Le plus prestigieux d’entre eux, un ancien grand blond dont les cheveux sont devenus blancs, jouera Monsieur X, une pièce conçue et mise en scène par Mathilda May pour Pierre Richard et qui offrira à tous les publics un retour au temps du muet. L’acteur sera confiné dans un appartement, sur scène, avec rien d’autre que la magie du trucage, une musique signée Ibrahim Maalouf et son propre talent comique, aussi immense et poétique aujourd’hui qu’il l’était il y a 50 ans, à l’époque du Distrait ou du Jouet.

Le projet Ariston promis aux jeunes publics

Proche du jeune public, le théâtre d’Esch lui dédie 14 spectacles, avec du cirque, des clowns, de la danse ou encore de la musique.
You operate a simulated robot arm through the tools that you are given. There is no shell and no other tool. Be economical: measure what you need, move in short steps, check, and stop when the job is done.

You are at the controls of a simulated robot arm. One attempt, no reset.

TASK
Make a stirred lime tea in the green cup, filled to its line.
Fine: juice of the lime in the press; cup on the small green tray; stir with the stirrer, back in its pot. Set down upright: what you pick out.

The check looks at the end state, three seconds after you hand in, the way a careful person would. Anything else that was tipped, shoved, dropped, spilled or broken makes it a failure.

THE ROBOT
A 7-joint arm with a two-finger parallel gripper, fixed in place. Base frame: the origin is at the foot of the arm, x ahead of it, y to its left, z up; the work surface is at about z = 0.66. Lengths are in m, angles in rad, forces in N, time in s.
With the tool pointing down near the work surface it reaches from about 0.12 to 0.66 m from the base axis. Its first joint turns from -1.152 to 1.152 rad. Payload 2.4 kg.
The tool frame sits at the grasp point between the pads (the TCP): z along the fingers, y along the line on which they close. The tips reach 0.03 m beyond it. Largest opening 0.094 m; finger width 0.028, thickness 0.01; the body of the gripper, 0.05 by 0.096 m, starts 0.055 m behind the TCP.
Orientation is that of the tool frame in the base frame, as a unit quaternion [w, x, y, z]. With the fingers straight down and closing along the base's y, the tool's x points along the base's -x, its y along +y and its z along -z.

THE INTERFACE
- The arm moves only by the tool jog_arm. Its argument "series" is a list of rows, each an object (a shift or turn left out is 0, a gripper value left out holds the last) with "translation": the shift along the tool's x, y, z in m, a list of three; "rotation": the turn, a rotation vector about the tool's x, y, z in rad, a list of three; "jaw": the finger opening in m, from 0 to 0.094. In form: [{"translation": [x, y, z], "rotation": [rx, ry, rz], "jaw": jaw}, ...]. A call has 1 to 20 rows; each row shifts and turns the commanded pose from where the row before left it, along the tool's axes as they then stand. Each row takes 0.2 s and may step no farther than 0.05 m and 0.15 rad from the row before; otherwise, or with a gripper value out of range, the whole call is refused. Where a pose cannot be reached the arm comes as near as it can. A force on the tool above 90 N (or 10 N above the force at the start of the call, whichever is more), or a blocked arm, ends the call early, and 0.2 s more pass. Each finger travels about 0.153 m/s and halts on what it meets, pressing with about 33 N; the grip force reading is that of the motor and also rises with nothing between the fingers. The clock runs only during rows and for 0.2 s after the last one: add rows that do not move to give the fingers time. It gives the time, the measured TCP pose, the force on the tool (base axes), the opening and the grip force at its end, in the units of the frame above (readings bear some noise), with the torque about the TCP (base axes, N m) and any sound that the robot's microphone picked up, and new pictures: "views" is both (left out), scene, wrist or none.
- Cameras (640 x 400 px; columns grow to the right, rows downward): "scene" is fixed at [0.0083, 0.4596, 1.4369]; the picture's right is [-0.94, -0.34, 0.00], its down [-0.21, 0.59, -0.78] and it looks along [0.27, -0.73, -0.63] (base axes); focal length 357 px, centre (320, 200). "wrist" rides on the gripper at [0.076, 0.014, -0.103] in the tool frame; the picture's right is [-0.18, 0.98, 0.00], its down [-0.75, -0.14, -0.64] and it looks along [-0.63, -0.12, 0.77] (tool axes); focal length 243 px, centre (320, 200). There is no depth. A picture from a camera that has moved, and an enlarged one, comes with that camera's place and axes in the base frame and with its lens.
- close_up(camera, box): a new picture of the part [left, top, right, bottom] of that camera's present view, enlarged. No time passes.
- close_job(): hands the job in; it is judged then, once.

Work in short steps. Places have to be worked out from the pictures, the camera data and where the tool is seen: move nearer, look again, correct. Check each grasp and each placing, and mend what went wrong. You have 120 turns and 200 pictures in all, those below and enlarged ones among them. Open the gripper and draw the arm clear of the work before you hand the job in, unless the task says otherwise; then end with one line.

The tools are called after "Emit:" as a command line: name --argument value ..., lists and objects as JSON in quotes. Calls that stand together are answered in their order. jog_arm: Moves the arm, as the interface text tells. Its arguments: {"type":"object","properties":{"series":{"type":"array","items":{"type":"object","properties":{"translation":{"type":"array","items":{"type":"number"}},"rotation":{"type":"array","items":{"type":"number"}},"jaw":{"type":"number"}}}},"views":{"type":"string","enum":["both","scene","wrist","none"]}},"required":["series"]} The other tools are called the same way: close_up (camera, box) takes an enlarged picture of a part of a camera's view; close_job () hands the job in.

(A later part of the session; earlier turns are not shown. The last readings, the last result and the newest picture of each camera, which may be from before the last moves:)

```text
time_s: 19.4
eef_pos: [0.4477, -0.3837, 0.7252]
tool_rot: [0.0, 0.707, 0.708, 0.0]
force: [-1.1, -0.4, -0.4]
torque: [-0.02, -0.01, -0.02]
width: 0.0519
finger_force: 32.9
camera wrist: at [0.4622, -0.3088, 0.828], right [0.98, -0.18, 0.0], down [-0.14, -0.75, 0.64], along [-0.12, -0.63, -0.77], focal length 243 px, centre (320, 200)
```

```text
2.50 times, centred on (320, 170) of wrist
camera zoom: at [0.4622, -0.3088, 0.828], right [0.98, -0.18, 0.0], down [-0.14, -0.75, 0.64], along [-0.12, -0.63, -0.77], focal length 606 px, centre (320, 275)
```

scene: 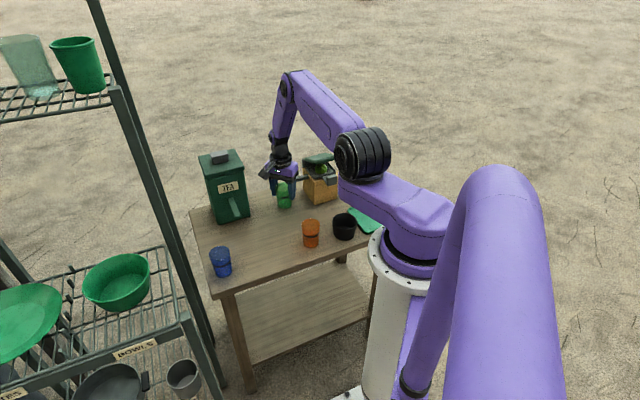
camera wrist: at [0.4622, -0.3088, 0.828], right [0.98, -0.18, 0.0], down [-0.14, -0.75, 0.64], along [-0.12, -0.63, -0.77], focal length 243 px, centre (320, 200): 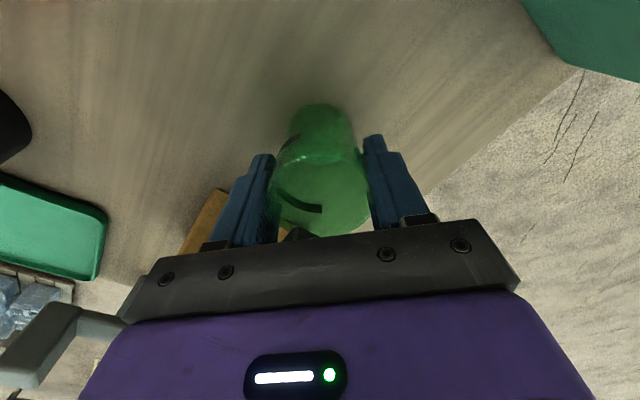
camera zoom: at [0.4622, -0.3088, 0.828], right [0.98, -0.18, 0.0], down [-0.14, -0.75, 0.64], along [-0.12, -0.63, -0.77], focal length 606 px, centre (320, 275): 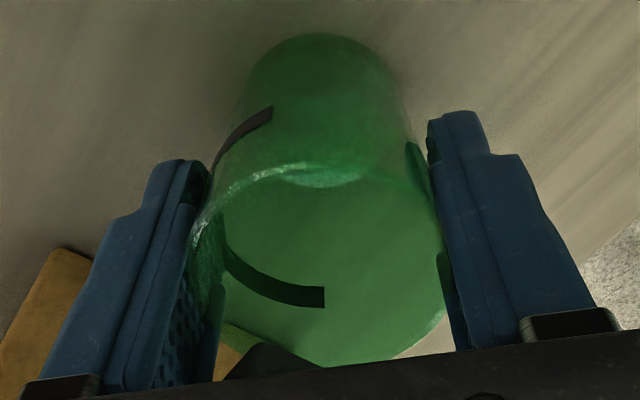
Du grand divertissement de qualité (Zwäi, de la compagnie suisse E1NZ), dont on espère qu’il saura intéresser les plus jeunes aux arts de la scène, ses techniques et ses possibilités, on découvre surtout dans ce programme des spectacles intelligents qui se font un point d’honneur à stimuler l’imaginaire et la perception des plus jeunes (ce qui, en général, fait écho chez les grands), avec, notamment, deux nouveautés : le spectacle visuel et musical Plein Soleil, de la compagnie thionvilloise Via Verde (qui proposera le 25 octobre, jour de la représentation, un atelier en binôme parent-enfant), et le «conte des contes» de Félicie Artaud Une forêt, coproduit par le théâtre d’Esch, où le spectacle sera créé le 22 novembre.

Parallèlement à sa programmation et aux partenariats poursuivis par l’institution, qui déboucheront sur des spectacles à représentation unique (Sin permiso et Flamenclown, durant le FlamencoFestival, en partenariat avec la Kulturfabrik; Petit Frère, une pièce autour de Charles Aznavour, en partenariat avec les Francofolies), le théâtre d’Esch se projette aussi dans un futur proche, en 2022, année de la capitale européenne de la culture. Le projet qui est sur toutes les bouches est bien évidemment le projet Ariston, qui semble prendre forme avec, déjà, un aperçu de l’offre culturelle que proposera l’ancien cinéma. Et c’est justement à destination des jeunes publics que le théâtre pourra enrichir ses propositions grâce à ce deuxième lieu qui devrait ouvrir, donc, dans deux ans. Un programme riche et qui risque d’être lourd à digérer, mais tellement appétissant.